The reasons why you can gain 10x~100x performance in C++ comparing to vectorized Matlab code:
Calling external libraries (MKL) in Matlab costs time.
Memory in Matlab is dynamically allocated and freed. For example, small matrices multiplication:
A = B*C + D*E + F*G
requires Matlab to create 2 temporary matrices. And in C++, if you allocate your memory before hand, you create NONE. And now imagine you loop that statement for 1000 times. Another solution in C++ is provided by C++11 Rvalue reference. This is the one of the biggest improvement in C++, now C++ code can be as fast as plain C code.
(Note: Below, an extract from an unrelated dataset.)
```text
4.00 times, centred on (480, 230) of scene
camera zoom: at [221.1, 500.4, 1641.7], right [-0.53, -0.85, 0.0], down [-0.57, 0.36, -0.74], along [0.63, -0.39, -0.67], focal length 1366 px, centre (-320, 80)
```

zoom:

If you want to do parallel processing, Matlab model is multi-process and the C++ way is multi-thread. If you have many small tasks needing to be parallelized, C++ provides linear gain up to many threads but you might have negative performance gain in Matlab.
Vectorization in C++ involves using intrinsics/assembly, and sometimes SIMD vectorization is only possible in C++.
In C++, it is possible for an experienced programmer to completely avoid L2 cache miss and even L1 cache miss, hence pushing CPU to its theoretical throughput limit. Performance of Matlab can lag behind C++ by a factor of 10x due to this reason alone.
In C++, computational intensive instructions sometimes can be grouped according to their latencies (code carefully in assembly or intrinsics) and dependencies (most of time is done automatically by compiler or CPU hardware), such that theoretical IPC (instructions per clock cycle) could be reached and CPU pipelines are filled.
However, development time in C++ is also a factor of 10x comparing to Matlab!
The reasons why you should use Matlab instead of C++:
Data visualization. I think my career can go on without C++ but I won't be able to survive without Matlab just because it can generate beautiful plots!
Low efficiency but mathematically robust build-in routines and toolboxes. Get the correct answer first and then talk about efficiency. People can make subtle mistakes in C++ (for example implicitly convert double to int) and get sort of correct results.
Express your ideas and present your code to your colleagues. Matlab code is much easier to read and much shorter than C++, and Matlab code can be correctly executed without compiler. I just refuse to read other people's C++ code. I don't even use C++ GNU scientific libraries because the code quality is not guaranteed. It is dangerous for a researcher/engineer to use a C++ library as a black box and take the accuracy as granted. Even for commercial C/C++ libraries, I remember Intel compiler had a sign error in its sin() function last year and numerical accuracy problems also occurred in MKL.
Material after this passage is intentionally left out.